Special to play and win this trophy with my family in the stadium tonight Most importantly we got the three points and topped the group ! Now onto the knockout stages pic.twitter.com/bpy3cMyxVY
— Bukayo Saka (@BukayoSaka87) June 22, 2021
Bukayo Saka, a 19-year-old revelation entered Arsenal with sparkling eyes and dreams to become England’s tomorrow. A prolific Premier League campaign, the youngster injected a sense of triumph in Gunner’s depleted squad. The Gunners supporters slept peacefully every week if Saka had a glamorous outing at the Emirates. Imagine the pressure on Saka’s shoulder when he stepped up for the penalty. While a few 19-year-olds are abusing him hiding behind a fake profile, Bukayo Saka almost uplifted a nation with his world-class performances.
ONLINE ABUSE POURING IN FROM ALL OVER THE WORLD
The story of online abuse isn’t a new concept for England to handle but surely a daunting one. Last year’s Champions League and Europa League ended with Chelsea and Villareal being announced as the respective champions. Two tournaments full of fairy tales and heartbreaks, the fans of the losing teams’ didn’t take their team’s bashing positively.
A committee was established to detect the prejudice and hatred existing in modern football. According to the companies’ About Page, the Fare Network is an umbrella organization that brings together individuals, informal groups and organisations driven to combat inequality in football and use the sport as a means for social change.
The Fare Committee tried to find the online abuse received after England’s final against the mighty Italians at the home of football Wembley.
“The abuse is global, with accounts from Indonesia to Argentina levelling racism and homophobia at players. The biggest number of discriminatory posts appeared in French and Spanish, followed by English,” the report found.

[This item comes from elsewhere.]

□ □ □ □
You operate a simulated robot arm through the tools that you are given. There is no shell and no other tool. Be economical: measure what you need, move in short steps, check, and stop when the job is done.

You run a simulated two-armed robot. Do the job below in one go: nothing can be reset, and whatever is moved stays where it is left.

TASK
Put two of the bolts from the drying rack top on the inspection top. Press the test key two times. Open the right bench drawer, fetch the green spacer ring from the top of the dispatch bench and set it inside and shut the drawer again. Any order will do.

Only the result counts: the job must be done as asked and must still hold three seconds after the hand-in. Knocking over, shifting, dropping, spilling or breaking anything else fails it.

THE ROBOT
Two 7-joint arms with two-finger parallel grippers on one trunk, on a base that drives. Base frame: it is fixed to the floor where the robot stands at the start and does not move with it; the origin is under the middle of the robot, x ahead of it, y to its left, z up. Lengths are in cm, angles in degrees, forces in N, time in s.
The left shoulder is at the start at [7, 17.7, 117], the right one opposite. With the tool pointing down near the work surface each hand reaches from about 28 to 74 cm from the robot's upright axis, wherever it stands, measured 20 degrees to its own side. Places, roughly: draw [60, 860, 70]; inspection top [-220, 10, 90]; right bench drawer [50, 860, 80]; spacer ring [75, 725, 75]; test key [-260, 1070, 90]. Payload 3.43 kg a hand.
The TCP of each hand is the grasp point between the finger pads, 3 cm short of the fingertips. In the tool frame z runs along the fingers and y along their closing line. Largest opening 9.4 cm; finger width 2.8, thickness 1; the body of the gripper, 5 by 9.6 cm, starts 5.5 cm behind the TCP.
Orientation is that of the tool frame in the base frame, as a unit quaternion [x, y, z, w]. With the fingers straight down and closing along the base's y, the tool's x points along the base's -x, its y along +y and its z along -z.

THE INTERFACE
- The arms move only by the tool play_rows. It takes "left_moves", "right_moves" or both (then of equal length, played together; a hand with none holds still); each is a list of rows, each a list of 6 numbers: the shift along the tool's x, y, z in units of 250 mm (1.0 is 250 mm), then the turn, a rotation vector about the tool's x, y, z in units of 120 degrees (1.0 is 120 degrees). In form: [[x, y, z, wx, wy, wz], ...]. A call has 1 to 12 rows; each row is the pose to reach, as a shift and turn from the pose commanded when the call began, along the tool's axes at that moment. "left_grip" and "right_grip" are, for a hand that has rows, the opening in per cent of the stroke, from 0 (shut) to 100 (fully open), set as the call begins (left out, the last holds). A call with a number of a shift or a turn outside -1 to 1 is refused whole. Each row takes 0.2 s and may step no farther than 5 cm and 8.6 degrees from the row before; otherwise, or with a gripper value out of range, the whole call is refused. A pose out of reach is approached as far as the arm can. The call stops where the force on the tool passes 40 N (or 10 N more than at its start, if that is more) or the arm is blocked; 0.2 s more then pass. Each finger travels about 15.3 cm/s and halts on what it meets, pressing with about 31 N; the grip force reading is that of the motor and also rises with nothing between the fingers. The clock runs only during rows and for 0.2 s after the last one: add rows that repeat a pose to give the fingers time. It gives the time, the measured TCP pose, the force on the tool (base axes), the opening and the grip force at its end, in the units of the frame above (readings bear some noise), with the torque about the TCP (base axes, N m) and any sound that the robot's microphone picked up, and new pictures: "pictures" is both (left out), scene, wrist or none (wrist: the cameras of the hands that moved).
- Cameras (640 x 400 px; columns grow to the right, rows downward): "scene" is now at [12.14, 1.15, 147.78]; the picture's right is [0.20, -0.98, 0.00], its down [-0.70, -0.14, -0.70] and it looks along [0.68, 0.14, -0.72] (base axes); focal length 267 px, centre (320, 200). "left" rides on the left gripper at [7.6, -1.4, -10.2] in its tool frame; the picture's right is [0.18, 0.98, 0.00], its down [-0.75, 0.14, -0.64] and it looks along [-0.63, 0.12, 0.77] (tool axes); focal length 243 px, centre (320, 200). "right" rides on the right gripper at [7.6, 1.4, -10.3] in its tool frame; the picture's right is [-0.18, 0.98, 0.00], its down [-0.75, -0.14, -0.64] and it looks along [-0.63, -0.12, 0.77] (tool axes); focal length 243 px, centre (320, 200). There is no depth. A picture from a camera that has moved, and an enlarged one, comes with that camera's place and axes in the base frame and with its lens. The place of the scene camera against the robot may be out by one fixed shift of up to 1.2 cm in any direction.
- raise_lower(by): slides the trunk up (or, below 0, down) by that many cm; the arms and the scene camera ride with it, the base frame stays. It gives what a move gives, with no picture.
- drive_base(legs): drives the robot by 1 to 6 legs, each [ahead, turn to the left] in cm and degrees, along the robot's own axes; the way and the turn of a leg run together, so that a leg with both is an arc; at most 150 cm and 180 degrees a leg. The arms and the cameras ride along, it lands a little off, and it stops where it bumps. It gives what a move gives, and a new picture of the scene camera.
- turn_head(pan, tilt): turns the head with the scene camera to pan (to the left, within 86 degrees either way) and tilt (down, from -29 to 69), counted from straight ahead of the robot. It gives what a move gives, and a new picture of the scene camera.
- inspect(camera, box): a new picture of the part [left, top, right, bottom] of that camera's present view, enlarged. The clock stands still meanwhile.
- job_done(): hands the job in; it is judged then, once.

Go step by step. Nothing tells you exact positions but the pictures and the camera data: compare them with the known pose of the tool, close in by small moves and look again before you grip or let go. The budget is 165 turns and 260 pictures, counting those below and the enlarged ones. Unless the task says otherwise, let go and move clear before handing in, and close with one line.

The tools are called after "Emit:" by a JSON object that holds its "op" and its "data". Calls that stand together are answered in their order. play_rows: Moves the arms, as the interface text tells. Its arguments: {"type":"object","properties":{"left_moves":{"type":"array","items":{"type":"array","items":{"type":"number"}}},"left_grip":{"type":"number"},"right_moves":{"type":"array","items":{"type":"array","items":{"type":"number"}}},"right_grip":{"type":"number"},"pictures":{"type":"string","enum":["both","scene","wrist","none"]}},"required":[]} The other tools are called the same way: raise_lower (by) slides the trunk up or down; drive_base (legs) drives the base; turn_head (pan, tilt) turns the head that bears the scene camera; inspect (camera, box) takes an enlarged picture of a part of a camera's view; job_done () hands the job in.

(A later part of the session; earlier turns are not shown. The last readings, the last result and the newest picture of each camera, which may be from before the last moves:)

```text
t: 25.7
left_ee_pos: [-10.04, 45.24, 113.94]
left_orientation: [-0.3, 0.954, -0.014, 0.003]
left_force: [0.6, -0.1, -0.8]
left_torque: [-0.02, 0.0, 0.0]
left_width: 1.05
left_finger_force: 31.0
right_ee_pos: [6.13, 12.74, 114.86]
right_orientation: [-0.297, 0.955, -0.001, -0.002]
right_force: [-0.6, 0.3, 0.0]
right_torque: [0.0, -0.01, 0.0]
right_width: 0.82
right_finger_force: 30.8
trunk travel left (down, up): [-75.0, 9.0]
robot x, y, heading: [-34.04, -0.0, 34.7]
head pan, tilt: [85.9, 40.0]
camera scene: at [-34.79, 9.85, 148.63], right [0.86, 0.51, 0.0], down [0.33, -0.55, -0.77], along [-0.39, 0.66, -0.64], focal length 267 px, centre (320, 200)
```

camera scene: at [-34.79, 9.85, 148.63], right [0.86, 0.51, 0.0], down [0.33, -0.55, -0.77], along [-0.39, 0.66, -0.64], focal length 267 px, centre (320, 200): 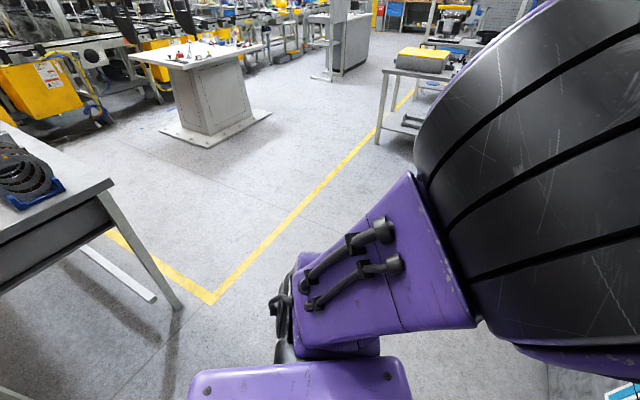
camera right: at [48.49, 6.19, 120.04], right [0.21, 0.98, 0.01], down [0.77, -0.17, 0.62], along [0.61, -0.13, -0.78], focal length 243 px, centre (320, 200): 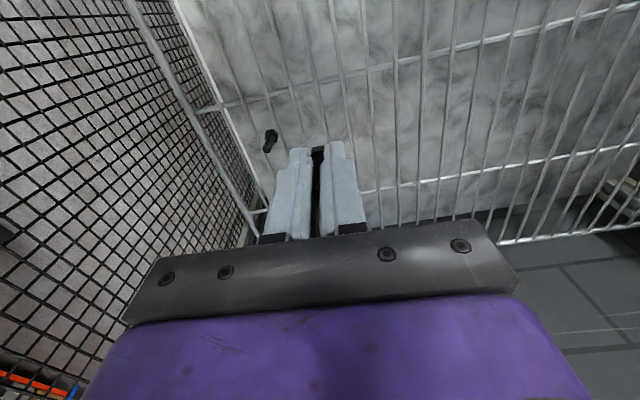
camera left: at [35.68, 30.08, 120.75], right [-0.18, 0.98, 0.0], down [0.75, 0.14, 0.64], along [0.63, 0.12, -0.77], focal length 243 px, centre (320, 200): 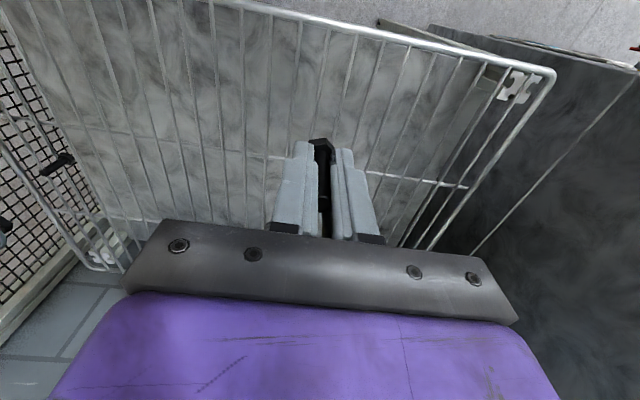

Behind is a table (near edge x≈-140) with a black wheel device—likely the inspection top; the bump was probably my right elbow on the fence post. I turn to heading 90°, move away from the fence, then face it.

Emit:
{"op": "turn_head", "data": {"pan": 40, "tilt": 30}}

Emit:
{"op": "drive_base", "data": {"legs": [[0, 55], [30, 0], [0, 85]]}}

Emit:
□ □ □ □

It’s difficult for the Football Association (FA) and other organisations to pursue internet haters and offenders for court proceedings because they’re spread throughout the globe and don’t have a face linking them to their social profiles.
“It makes it increasingly difficult because the challenge is that, even if you do get into a position where you do want to use law enforcement and pursue something further, you have got cross-country laws and rules and regulations and different legislation,” Edleen John, the FA’s Director of International Relations, Corporate Affairs and Co-Partner for Equality, Diversity and Inclusion, explained.
John also explained how the introduction of VPN services hides the IP address and makes the FA’s task more difficult or almost impossible.
“That has been a consistent and ongoing challenge in trying to cross down some of the abusers,” she said.
While the Premier League clubs parted ways with Social media, the introduction of taking a knee was all about fighting racism and online abuse existing in the country. After the Euro 2020 final, Twitter and Facebook had to take some challenging steps to avoid the hatred existing in the comments section of Saka, Rashford, and Sancho.
Gareth Southgate, the FA and Prime Minister Boris Johnson have condemned racist online abuse sent to a number of England players after the Euro 2020 final loss to Italy
— Sky Sports Premier League (@SkySportsPL) July 13, 2021
Christopher Bouzy of Bot Sentinel, looked deeply to dig out the online abuse thrown at the three players who missed England’s spot-kicks against Italy.
“We looked at the three players, there were some fake accounts, inauthentic accounts but… it would take days for us to weed through to see what is real and what are accounts that are just out there to cause trouble,”
And the constant monitoring has helped the FA find some culprits and file legal charges against the guilty. While Rashford’s Instagram post described how dejected he was after a shambolic evening, the post also suggested that he won’t stay silent against racism.
Although the post was posted off Rashford’s account, the entire footballing world proudly stood behind him nodding to his words and fighting against racism.